Even the current president of the United States may recall a connection with the book. Back in 2003, when he was the ranking minority member on the Senate Foreign Relations Committee, now-President Joe Biden provided a blurb for the 2005 revised edition, calling it “a fascinating look at foreign policy in practice through the eyes of U.S. diplomats.”
During a diplomacy hearing in 2003, then-Chair of the Senate Foreign Relations Committee Richard Lugar (R-Ind.) said this about the book: “I’m fascinated by the contents. And I think that not only members of the committee, but all Americans will be deeply interested in this, because clearly the case that we are trying to make—U.S. officials of our State Department, American diplomacy and senators who have a deep interest in the success of that diplomacy—is enhanced when a very broad number of Americans have some idea what you do, what the department does.”

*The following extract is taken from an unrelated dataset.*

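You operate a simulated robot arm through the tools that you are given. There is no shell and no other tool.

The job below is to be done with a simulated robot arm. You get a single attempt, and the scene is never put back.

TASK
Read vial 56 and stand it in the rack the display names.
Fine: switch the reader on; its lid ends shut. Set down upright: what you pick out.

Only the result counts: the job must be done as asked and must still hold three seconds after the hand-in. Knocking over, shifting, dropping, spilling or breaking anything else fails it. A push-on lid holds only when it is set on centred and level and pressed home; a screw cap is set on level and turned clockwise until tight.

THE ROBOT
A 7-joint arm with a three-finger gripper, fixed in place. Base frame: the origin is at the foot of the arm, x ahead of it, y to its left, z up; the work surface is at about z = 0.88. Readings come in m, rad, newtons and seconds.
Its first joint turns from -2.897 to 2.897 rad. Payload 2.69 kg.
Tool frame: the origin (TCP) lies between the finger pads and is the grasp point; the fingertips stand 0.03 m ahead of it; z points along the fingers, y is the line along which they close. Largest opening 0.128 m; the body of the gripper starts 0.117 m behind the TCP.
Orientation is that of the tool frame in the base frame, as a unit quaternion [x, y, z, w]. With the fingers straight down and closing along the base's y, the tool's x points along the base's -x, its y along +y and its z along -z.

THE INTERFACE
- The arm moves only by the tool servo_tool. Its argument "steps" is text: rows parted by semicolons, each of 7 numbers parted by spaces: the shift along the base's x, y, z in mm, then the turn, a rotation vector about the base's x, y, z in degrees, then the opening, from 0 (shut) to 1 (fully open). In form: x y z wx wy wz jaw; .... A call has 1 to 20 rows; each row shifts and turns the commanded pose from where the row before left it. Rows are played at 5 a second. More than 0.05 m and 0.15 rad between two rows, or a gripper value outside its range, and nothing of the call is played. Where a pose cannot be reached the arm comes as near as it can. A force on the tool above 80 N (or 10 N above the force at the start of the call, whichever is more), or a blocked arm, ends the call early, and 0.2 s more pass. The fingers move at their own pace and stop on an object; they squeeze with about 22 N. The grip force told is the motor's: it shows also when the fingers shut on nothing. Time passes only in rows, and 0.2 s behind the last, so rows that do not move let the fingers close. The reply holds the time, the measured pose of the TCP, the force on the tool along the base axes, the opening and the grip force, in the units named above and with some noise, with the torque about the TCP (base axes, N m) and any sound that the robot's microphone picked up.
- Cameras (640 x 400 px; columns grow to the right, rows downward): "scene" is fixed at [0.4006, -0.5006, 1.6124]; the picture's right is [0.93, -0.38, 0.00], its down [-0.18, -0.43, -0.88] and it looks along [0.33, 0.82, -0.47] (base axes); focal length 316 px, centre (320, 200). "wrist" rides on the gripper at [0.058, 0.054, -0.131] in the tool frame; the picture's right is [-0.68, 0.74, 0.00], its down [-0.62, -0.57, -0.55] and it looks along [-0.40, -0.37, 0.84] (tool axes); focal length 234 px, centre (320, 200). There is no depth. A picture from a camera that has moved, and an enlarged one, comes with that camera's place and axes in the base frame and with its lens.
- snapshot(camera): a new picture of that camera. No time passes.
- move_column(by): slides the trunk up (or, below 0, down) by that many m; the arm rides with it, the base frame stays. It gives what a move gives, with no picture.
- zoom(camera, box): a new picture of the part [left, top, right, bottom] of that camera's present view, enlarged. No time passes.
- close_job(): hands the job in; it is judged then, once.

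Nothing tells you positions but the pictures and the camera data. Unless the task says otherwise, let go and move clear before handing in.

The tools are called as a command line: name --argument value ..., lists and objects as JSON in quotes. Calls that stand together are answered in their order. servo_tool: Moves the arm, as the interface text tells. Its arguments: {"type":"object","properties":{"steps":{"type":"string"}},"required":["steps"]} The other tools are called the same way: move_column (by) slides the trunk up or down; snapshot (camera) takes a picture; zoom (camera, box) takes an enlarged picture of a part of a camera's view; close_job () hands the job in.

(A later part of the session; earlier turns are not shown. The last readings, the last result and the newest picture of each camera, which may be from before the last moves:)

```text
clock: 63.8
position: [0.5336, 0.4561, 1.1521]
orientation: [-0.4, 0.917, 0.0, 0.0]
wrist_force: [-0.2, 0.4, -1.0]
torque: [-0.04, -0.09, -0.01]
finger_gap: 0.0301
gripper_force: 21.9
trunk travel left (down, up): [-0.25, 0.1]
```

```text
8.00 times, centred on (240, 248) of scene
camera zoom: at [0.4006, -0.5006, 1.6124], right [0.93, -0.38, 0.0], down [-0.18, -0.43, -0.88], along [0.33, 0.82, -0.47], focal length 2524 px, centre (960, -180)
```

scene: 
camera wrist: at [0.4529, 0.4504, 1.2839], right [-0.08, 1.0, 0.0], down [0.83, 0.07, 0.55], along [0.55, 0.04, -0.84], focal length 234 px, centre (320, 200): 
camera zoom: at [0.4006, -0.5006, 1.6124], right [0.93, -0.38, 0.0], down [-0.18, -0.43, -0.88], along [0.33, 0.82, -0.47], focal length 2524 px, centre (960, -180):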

And in 2004 former Secretary of State Madeleine Albright observed: “The stories recounted here shed light upon a profession little known to most Americans but deeply important to the safety, freedom and prosperity of us all. These are the stories of the men and women who serve America’s interests—often under difficult and dangerous conditions—from the great cities to the most remote corners of the globe.”
It has been 11 years since the third edition of Inside a U.S. Embassy was published, but it continues to give Americans a first-person look at the important work of Foreign Service practitioners. Proceeds from its strong and continuous sales support the Fund for American Diplomacy, AFSA’s nonprofit entity dedicated to educating Americans about diplomacy.
Even 11 years later, says Kelly Adams-Smith, “there’s so much that’s still relevant in the book.” Is it time for a fourth edition? “If we decide to do one,” she says, “I’m in!”